There was once a boy whose mind would freely wander and who had difficulty concentrating when in school. As a result, after just three months of formal education, he was labeled a problem child and was pulled out by his mother who thought otherwise.
He became homeschooled. Along the way he discovered his passion for science, conducted experiments, and started creating various inventions. That boy went on to own over a thousand patents and brought to the world, among other things, the phonograph, the light bulb, the motion picture camera, the typewriter, and central power stations that could provide electricity to multiple users. The latter became the foundation for his company, now known as General Electric. When Life magazine ranked the one hundred most influential people of the last millennium, he was chosen as the single most important person in the entire world over the past one thousand years and given the label Man of the Millennium. That boy was Thomas Edison.
On one occasion, he was asked by a reporter, “Mr. Edison, you being the greatest inventor in the world, what do you consider the greatest invention?” Edison replied without hesitation: “The mind of a child.”
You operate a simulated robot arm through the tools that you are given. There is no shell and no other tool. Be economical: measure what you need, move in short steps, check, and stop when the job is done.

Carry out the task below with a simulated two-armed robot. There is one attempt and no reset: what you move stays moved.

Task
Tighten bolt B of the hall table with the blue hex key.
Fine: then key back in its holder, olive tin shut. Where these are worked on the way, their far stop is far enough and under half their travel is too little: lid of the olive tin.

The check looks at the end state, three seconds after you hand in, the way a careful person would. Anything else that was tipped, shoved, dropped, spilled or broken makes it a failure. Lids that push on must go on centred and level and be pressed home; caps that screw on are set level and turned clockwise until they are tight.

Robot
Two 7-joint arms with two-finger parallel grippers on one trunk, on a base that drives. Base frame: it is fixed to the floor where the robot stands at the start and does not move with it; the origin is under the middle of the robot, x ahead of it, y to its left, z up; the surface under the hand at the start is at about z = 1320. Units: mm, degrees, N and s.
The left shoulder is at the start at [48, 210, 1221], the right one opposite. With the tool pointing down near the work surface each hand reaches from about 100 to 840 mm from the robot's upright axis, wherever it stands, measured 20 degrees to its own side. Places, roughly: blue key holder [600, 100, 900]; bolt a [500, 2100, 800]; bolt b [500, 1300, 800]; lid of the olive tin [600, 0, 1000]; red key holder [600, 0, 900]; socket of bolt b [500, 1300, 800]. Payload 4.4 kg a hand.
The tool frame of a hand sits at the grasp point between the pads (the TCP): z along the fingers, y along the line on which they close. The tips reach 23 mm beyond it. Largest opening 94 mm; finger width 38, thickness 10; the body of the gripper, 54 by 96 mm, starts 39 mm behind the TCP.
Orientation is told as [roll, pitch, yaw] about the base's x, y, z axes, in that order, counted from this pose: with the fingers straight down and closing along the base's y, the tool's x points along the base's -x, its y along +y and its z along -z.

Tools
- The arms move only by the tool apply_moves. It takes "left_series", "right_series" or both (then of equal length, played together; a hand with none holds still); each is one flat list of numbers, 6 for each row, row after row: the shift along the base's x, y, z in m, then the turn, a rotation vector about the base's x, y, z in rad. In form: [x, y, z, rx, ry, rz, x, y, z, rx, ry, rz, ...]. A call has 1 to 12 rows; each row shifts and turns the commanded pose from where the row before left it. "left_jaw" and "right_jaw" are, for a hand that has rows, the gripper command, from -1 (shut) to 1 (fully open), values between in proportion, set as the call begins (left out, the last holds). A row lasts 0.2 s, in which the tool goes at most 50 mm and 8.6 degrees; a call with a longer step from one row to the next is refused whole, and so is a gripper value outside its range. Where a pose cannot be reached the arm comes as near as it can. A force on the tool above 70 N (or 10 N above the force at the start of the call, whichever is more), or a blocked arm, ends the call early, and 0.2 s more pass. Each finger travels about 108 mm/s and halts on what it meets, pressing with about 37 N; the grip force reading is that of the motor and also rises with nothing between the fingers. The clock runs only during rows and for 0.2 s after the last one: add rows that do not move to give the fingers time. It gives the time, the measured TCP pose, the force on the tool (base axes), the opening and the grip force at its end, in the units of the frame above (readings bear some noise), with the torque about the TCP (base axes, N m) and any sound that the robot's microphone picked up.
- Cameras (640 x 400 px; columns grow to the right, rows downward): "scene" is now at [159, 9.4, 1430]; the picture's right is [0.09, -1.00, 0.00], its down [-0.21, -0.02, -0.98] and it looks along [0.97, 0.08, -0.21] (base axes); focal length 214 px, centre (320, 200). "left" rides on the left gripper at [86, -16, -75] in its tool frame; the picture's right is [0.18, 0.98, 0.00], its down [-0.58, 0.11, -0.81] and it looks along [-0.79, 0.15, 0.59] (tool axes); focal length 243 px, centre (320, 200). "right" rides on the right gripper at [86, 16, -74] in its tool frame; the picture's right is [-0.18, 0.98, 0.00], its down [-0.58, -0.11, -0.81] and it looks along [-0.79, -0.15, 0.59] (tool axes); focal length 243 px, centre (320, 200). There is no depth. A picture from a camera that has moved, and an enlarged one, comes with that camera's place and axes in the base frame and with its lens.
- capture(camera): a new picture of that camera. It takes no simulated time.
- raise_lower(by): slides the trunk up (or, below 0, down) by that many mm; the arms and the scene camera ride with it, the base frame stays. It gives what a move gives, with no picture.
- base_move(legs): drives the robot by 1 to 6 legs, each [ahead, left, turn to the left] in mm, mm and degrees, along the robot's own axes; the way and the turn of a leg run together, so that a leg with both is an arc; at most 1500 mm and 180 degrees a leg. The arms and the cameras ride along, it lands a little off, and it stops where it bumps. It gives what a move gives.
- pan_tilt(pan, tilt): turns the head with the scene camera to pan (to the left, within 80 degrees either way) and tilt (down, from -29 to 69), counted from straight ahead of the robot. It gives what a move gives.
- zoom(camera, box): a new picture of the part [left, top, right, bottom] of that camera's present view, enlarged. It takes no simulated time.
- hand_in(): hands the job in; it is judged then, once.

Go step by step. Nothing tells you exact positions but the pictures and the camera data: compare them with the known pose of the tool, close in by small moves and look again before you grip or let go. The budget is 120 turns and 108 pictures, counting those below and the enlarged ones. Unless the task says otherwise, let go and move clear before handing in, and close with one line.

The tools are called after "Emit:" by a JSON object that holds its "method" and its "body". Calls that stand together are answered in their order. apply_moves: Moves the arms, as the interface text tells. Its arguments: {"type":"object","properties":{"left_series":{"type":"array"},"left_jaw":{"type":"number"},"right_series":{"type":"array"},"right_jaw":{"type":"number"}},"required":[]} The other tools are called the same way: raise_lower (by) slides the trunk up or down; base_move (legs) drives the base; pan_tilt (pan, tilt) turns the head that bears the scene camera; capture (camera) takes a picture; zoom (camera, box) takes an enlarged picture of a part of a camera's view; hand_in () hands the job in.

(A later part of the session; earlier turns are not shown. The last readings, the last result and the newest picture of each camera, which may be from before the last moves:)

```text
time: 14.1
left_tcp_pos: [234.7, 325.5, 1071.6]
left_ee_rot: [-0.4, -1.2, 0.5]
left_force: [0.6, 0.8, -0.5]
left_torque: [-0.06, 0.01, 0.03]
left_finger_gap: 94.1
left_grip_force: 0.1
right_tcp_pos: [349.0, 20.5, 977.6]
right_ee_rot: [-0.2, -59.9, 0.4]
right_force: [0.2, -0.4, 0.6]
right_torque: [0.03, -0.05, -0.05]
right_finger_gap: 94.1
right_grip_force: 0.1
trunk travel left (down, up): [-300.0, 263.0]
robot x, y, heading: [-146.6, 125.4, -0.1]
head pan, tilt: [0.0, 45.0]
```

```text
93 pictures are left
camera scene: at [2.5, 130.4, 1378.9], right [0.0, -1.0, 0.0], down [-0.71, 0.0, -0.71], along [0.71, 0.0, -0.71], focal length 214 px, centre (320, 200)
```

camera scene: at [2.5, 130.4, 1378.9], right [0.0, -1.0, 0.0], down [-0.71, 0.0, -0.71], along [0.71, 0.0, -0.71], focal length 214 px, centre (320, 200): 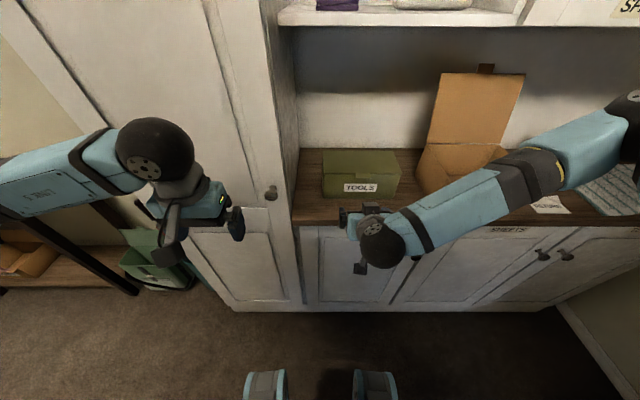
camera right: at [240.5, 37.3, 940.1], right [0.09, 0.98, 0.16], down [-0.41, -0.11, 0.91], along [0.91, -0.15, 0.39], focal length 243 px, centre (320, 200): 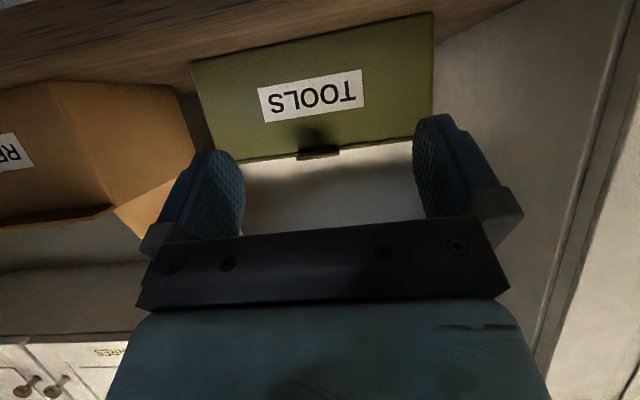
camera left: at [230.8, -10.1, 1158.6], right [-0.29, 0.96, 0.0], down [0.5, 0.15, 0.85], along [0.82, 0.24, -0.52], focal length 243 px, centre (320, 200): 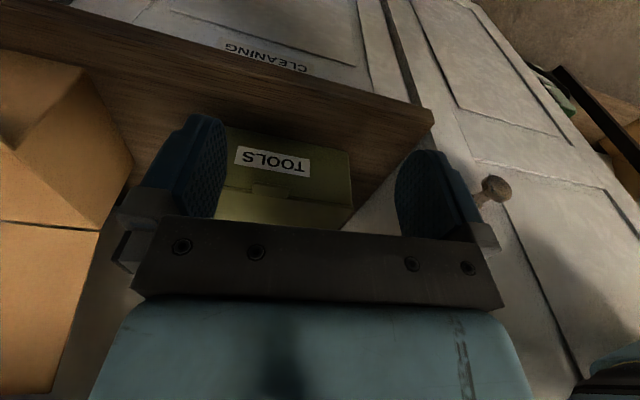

How many times have you heard adults say, or said yourself, such things as, “I wish I was a child again,” or “Deep down, I am still just a child.” What is the meaning of such declarations? They are expressing not just a longing but also an acceptance of the notion that being childlike is unseemly for grown-ups, that we are either one or the other but not both. Are they not? In contrast, my contention is that there ought to be no artificial repression but rather a full embrace and liberation of our youthful spirit, which Thomas Edison labeled as the greatest invention of all.